• **Data section**

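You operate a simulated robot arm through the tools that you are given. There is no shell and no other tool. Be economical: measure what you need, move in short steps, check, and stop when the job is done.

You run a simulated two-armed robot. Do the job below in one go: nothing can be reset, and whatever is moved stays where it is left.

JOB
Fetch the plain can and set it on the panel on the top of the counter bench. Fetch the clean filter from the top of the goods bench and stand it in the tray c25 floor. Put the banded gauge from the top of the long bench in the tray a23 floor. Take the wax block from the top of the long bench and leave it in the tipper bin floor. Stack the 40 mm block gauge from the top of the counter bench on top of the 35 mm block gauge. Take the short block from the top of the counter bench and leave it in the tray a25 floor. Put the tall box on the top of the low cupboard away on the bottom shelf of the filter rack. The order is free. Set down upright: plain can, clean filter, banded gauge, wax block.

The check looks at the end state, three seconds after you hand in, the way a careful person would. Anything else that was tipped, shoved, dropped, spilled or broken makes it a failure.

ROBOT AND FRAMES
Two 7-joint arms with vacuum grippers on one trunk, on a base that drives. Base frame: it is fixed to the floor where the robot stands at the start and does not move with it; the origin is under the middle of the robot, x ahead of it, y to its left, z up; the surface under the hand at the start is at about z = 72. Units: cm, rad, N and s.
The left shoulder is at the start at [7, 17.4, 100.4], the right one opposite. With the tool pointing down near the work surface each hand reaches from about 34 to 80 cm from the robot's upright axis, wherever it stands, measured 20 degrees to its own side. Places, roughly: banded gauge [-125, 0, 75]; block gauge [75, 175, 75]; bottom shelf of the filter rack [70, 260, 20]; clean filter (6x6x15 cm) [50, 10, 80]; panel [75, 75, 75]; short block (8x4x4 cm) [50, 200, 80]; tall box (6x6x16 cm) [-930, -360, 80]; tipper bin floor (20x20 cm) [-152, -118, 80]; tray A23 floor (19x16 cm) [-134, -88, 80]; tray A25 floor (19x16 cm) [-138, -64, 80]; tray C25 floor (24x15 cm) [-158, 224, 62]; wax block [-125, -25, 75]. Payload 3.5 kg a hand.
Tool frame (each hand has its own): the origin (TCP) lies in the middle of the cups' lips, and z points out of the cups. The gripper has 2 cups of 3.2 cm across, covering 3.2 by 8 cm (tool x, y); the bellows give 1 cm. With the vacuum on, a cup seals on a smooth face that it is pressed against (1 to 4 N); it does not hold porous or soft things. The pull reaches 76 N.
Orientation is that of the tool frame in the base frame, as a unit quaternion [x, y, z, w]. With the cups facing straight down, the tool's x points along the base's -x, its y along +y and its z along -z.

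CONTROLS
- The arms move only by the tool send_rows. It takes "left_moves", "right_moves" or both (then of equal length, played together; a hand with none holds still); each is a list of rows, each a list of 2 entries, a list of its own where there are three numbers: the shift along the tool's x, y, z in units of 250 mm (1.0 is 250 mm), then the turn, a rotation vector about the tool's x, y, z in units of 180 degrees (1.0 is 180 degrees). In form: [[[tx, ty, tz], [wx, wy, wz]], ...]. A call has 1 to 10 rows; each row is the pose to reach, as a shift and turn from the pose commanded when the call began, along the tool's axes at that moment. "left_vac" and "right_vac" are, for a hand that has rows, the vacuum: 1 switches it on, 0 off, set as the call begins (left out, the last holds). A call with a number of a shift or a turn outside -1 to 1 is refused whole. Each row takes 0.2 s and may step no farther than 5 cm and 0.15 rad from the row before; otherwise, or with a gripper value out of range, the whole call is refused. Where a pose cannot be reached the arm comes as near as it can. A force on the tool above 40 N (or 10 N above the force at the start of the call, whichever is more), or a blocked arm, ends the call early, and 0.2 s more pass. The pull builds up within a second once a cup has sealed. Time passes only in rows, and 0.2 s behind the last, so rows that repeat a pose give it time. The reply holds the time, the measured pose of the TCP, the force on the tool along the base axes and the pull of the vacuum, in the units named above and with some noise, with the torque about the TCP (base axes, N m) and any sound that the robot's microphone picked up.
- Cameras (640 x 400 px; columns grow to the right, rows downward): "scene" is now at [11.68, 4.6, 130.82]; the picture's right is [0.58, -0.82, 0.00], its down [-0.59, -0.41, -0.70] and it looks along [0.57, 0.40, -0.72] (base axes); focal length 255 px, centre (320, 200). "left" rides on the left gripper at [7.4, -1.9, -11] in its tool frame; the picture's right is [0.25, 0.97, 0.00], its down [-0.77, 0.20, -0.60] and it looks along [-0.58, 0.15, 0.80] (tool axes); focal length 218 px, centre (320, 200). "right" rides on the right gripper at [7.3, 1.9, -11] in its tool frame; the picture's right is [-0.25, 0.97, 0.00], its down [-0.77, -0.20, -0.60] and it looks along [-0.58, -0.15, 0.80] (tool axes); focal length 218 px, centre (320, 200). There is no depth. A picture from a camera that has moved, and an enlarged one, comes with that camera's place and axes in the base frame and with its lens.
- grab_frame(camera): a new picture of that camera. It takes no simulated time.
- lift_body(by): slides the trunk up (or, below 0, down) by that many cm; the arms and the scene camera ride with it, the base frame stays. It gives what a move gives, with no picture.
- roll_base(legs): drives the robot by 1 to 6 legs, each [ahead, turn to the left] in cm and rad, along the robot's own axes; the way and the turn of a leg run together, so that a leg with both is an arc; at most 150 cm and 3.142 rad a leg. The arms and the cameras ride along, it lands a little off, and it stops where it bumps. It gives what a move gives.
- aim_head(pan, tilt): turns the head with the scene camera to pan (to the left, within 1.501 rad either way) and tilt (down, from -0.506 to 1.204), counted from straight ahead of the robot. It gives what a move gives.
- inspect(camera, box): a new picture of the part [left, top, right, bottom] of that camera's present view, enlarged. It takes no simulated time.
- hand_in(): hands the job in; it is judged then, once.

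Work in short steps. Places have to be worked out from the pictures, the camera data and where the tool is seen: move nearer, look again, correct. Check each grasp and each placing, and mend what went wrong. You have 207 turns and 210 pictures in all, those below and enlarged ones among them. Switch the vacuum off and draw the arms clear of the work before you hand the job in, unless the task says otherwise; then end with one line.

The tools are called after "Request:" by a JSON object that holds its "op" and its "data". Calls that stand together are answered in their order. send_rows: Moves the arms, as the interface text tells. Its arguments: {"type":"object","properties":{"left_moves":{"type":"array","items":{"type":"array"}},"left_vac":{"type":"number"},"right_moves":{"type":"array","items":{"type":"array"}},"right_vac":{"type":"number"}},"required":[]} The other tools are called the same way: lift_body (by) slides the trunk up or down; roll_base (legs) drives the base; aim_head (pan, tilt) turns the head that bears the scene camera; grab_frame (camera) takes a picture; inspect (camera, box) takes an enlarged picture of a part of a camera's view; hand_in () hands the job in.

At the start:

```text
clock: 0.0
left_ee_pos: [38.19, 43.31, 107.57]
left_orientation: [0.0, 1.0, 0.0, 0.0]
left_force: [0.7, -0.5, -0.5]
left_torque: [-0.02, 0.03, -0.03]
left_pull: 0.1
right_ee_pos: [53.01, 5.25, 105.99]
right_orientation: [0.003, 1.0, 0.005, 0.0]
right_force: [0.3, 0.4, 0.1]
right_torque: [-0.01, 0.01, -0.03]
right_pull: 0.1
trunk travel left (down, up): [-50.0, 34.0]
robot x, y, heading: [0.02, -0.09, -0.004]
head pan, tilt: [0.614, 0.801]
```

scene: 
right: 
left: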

• **Task**
Write the material out again in its entirety, exactly as shown.

• **Solution**
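You operate a simulated robot arm through the tools that you are given. There is no shell and no other tool. Be economical: measure what you need, move in short steps, check, and stop when the job is done.

You run a simulated two-armed robot. Do the job below in one go: nothing can be reset, and whatever is moved stays where it is left.

JOB
Fetch the plain can and set it on the panel on the top of the counter bench. Fetch the clean filter from the top of the goods bench and stand it in the tray c25 floor. Put the banded gauge from the top of the long bench in the tray a23 floor. Take the wax block from the top of the long bench and leave it in the tipper bin floor. Stack the 40 mm block gauge from the top of the counter bench on top of the 35 mm block gauge. Take the short block from the top of the counter bench and leave it in the tray a25 floor. Put the tall box on the top of the low cupboard away on the bottom shelf of the filter rack. The order is free. Set down upright: plain can, clean filter, banded gauge, wax block.

The check looks at the end state, three seconds after you hand in, the way a careful person would. Anything else that was tipped, shoved, dropped, spilled or broken makes it a failure.

ROBOT AND FRAMES
Two 7-joint arms with vacuum grippers on one trunk, on a base that drives. Base frame: it is fixed to the floor where the robot stands at the start and does not move with it; the origin is under the middle of the robot, x ahead of it, y to its left, z up; the surface under the hand at the start is at about z = 72. Units: cm, rad, N and s.
The left shoulder is at the start at [7, 17.4, 100.4], the right one opposite. With the tool pointing down near the work surface each hand reaches from about 34 to 80 cm from the robot's upright axis, wherever it stands, measured 20 degrees to its own side. Places, roughly: banded gauge [-125, 0, 75]; block gauge [75, 175, 75]; bottom shelf of the filter rack [70, 260, 20]; clean filter (6x6x15 cm) [50, 10, 80]; panel [75, 75, 75]; short block (8x4x4 cm) [50, 200, 80]; tall box (6x6x16 cm) [-930, -360, 80]; tipper bin floor (20x20 cm) [-152, -118, 80]; tray A23 floor (19x16 cm) [-134, -88, 80]; tray A25 floor (19x16 cm) [-138, -64, 80]; tray C25 floor (24x15 cm) [-158, 224, 62]; wax block [-125, -25, 75]. Payload 3.5 kg a hand.
Tool frame (each hand has its own): the origin (TCP) lies in the middle of the cups' lips, and z points out of the cups. The gripper has 2 cups of 3.2 cm across, covering 3.2 by 8 cm (tool x, y); the bellows give 1 cm. With the vacuum on, a cup seals on a smooth face that it is pressed against (1 to 4 N); it does not hold porous or soft things. The pull reaches 76 N.
Orientation is that of the tool frame in the base frame, as a unit quaternion [x, y, z, w]. With the cups facing straight down, the tool's x points along the base's -x, its y along +y and its z along -z.

CONTROLS
- The arms move only by the tool send_rows. It takes "left_moves", "right_moves" or both (then of equal length, played together; a hand with none holds still); each is a list of rows, each a list of 2 entries, a list of its own where there are three numbers: the shift along the tool's x, y, z in units of 250 mm (1.0 is 250 mm), then the turn, a rotation vector about the tool's x, y, z in units of 180 degrees (1.0 is 180 degrees). In form: [[[tx, ty, tz], [wx, wy, wz]], ...]. A call has 1 to 10 rows; each row is the pose to reach, as a shift and turn from the pose commanded when the call began, along the tool's axes at that moment. "left_vac" and "right_vac" are, for a hand that has rows, the vacuum: 1 switches it on, 0 off, set as the call begins (left out, the last holds). A call with a number of a shift or a turn outside -1 to 1 is refused whole. Each row takes 0.2 s and may step no farther than 5 cm and 0.15 rad from the row before; otherwise, or with a gripper value out of range, the whole call is refused. Where a pose cannot be reached the arm comes as near as it can. A force on the tool above 40 N (or 10 N above the force at the start of the call, whichever is more), or a blocked arm, ends the call early, and 0.2 s more pass. The pull builds up within a second once a cup has sealed. Time passes only in rows, and 0.2 s behind the last, so rows that repeat a pose give it time. The reply holds the time, the measured pose of the TCP, the force on the tool along the base axes and the pull of the vacuum, in the units named above and with some noise, with the torque about the TCP (base axes, N m) and any sound that the robot's microphone picked up.
- Cameras (640 x 400 px; columns grow to the right, rows downward): "scene" is now at [11.68, 4.6, 130.82]; the picture's right is [0.58, -0.82, 0.00], its down [-0.59, -0.41, -0.70] and it looks along [0.57, 0.40, -0.72] (base axes); focal length 255 px, centre (320, 200). "left" rides on the left gripper at [7.4, -1.9, -11] in its tool frame; the picture's right is [0.25, 0.97, 0.00], its down [-0.77, 0.20, -0.60] and it looks along [-0.58, 0.15, 0.80] (tool axes); focal length 218 px, centre (320, 200). "right" rides on the right gripper at [7.3, 1.9, -11] in its tool frame; the picture's right is [-0.25, 0.97, 0.00], its down [-0.77, -0.20, -0.60] and it looks along [-0.58, -0.15, 0.80] (tool axes); focal length 218 px, centre (320, 200). There is no depth. A picture from a camera that has moved, and an enlarged one, comes with that camera's place and axes in the base frame and with its lens.
- grab_frame(camera): a new picture of that camera. It takes no simulated time.
- lift_body(by): slides the trunk up (or, below 0, down) by that many cm; the arms and the scene camera ride with it, the base frame stays. It gives what a move gives, with no picture.
- roll_base(legs): drives the robot by 1 to 6 legs, each [ahead, turn to the left] in cm and rad, along the robot's own axes; the way and the turn of a leg run together, so that a leg with both is an arc; at most 150 cm and 3.142 rad a leg. The arms and the cameras ride along, it lands a little off, and it stops where it bumps. It gives what a move gives.
- aim_head(pan, tilt): turns the head with the scene camera to pan (to the left, within 1.501 rad either way) and tilt (down, from -0.506 to 1.204), counted from straight ahead of the robot. It gives what a move gives.
- inspect(camera, box): a new picture of the part [left, top, right, bottom] of that camera's present view, enlarged. It takes no simulated time.
- hand_in(): hands the job in; it is judged then, once.

Work in short steps. Places have to be worked out from the pictures, the camera data and where the tool is seen: move nearer, look again, correct. Check each grasp and each placing, and mend what went wrong. You have 207 turns and 210 pictures in all, those below and enlarged ones among them. Switch the vacuum off and draw the arms clear of the work before you hand the job in, unless the task says otherwise; then end with one line.

The tools are called after "Request:" by a JSON object that holds its "op" and its "data". Calls that stand together are answered in their order. send_rows: Moves the arms, as the interface text tells. Its arguments: {"type":"object","properties":{"left_moves":{"type":"array","items":{"type":"array"}},"left_vac":{"type":"number"},"right_moves":{"type":"array","items":{"type":"array"}},"right_vac":{"type":"number"}},"required":[]} The other tools are called the same way: lift_body (by) slides the trunk up or down; roll_base (legs) drives the base; aim_head (pan, tilt) turns the head that bears the scene camera; grab_frame (camera) takes a picture; inspect (camera, box) takes an enlarged picture of a part of a camera's view; hand_in () hands the job in.

At the start:

```text
clock: 0.0
left_ee_pos: [38.19, 43.31, 107.57]
left_orientation: [0.0, 1.0, 0.0, 0.0]
left_force: [0.7, -0.5, -0.5]
left_torque: [-0.02, 0.03, -0.03]
left_pull: 0.1
right_ee_pos: [53.01, 5.25, 105.99]
right_orientation: [0.003, 1.0, 0.005, 0.0]
right_force: [0.3, 0.4, 0.1]
right_torque: [-0.01, 0.01, -0.03]
right_pull: 0.1
trunk travel left (down, up): [-50.0, 34.0]
robot x, y, heading: [0.02, -0.09, -0.004]
head pan, tilt: [0.614, 0.801]
```

scene: 
right: 
left: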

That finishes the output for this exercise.